> **PROBLEM DESCRIPTION**: I need one stretch of the document extract verbatim, from "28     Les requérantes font" to "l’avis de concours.".

> **DOCUMENT EXTRACT**:
26     Les requérantes considèrent que l’avis de concours EPSO/C/11/03, constituant le cadre de légalité que l’AIPN elle-même s’était imposé pour l’organisation du concours, devait, conformément à l’article 1er, paragraphe 1, sous d), de l’annexe III du statut, préciser « les diplômes et autres titres ou le niveau d’expérience requis pour les emplois à pourvoir ». Or, la lettre A, II, point 1, dudit avis de concours exigeait l’accomplissement d’études de l’enseignement secondaire supérieur ou de secrétariat d’un niveau au moins équivalent, sanctionnées par un diplôme de fin d’études. Les requérantes auraient accompli le niveau d’études exigé et posséderaient le diplôme de fin d’études requis.

27     De plus, le guide du 5 novembre 2003, diffusé la veille de la publication de l’avis de concours litigieux, aurait dû être considéré par le jury comme le guide pertinent pour l’appréciation des diplômes des candidats. Les requérantes observent, à cet égard, que ce guide précise, à son annexe 1 C, le niveau de diplômes requis pour les concours de la catégorie C, à savoir pour l’Irlande « 6 passes – Intermediate Certificate or equivalent ».

28     Les requérantes font valoir que, dès lors que l’avis de concours est publié, les conditions d’admission ne peuvent plus être modifiées sous peine de violer le cadre de légalité fixé. Or, en adoptant les décisions attaquées sur la base du guide du 12 novembre 2003, le jury aurait commis une erreur manifeste d’appréciation et violé l’avis de concours.

29     Au demeurant, les exigences nouvelles figurant dans ce guide ont pour conséquence que, pour accéder à la catégorie C, les candidats doivent désormais disposer du niveau d’études requis auparavant pour la seule catégorie B. Les requérantes relèvent que jamais dans les avis de concours qui ont précédé celui en cause l’AIPN n’avait exigé un niveau d’études autre que celui prévu par l’annexe 1 C du guide du 5 novembre 2003.

30     À l’audience, les requérantes ont ajouté qu’une telle modification substantielle des exigences de diplômes aurait nécessité, conformément à l’article 1er, paragraphe 1, de l’annexe III du statut, la consultation de la commission paritaire. Or, celle‑ci n’aurait pas été consultée sur l’annexe 1 du guide du 12 novembre 2003, dont le contenu différait pourtant nettement de celui de l’annexe 1 C du guide du 5 novembre 2003.

(Source records)
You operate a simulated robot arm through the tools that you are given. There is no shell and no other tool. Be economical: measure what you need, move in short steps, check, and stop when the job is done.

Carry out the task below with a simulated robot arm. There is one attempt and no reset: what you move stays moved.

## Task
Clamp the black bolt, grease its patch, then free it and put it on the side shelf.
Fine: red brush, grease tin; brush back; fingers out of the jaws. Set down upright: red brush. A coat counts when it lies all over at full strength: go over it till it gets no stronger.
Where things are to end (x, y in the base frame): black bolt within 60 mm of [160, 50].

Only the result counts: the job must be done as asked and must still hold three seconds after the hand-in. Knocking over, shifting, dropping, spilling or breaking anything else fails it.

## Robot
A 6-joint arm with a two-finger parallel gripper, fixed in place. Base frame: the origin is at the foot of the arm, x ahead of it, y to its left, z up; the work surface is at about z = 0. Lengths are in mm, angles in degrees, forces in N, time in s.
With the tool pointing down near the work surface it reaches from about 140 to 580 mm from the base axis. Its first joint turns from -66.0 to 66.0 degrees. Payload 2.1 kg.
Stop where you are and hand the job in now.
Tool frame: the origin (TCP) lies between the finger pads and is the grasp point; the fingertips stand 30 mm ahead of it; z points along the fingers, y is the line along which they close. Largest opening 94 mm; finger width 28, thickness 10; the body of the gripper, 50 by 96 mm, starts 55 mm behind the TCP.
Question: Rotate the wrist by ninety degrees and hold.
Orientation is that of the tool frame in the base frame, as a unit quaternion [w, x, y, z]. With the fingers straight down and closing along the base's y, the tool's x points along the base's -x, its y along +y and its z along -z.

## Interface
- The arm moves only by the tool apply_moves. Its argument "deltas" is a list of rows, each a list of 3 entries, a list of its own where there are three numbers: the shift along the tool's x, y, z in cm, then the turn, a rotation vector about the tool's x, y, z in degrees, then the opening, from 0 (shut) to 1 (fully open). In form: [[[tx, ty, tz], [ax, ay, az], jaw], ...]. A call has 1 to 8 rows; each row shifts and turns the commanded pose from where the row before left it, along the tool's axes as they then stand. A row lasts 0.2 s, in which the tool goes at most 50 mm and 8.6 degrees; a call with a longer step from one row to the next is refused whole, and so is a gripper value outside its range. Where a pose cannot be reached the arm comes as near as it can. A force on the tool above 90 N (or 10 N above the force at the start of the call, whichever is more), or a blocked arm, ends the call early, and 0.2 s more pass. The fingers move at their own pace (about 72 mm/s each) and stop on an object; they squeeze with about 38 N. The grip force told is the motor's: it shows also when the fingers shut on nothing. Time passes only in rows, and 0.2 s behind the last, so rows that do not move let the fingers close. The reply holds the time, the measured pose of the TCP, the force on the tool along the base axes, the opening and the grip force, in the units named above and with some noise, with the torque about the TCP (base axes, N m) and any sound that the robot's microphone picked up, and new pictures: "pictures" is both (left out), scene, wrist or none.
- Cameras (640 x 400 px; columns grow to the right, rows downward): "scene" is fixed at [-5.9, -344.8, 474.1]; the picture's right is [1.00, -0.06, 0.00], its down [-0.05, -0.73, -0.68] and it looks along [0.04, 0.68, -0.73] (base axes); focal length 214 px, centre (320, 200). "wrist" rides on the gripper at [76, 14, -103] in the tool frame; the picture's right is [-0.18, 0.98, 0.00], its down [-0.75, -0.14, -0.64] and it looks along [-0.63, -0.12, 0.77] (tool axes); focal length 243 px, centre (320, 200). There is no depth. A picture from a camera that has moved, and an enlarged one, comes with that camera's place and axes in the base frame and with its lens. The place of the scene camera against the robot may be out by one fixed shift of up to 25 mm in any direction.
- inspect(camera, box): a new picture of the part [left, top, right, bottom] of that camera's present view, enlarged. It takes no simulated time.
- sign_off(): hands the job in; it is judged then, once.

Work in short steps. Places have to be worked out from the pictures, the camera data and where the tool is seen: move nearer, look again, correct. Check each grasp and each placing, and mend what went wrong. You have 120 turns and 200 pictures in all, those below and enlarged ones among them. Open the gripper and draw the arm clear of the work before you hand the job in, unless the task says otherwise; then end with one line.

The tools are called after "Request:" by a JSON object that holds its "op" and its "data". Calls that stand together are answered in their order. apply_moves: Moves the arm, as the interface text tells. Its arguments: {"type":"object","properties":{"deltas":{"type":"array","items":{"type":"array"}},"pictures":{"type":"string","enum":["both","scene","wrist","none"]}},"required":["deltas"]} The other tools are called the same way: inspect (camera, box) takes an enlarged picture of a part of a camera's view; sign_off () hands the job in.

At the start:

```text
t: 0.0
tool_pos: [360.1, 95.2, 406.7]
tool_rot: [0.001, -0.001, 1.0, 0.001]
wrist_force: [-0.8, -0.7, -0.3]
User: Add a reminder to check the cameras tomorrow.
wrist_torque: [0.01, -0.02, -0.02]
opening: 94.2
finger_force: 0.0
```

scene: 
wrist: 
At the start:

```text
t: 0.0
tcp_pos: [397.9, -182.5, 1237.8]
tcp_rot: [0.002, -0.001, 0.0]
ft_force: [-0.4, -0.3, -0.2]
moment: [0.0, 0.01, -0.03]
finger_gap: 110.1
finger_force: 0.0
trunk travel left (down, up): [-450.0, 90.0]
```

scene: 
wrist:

> **WORKED SOLUTION**:
28     Les requérantes font valoir que, dès lors que l’avis de concours est publié, les conditions d’admission ne peuvent plus être modifiées sous peine de violer le cadre de légalité fixé. Or, en adoptant les décisions attaquées sur la base du guide du 12 novembre 2003, le jury aurait commis une erreur manifeste d’appréciation et violé l’avis de concours.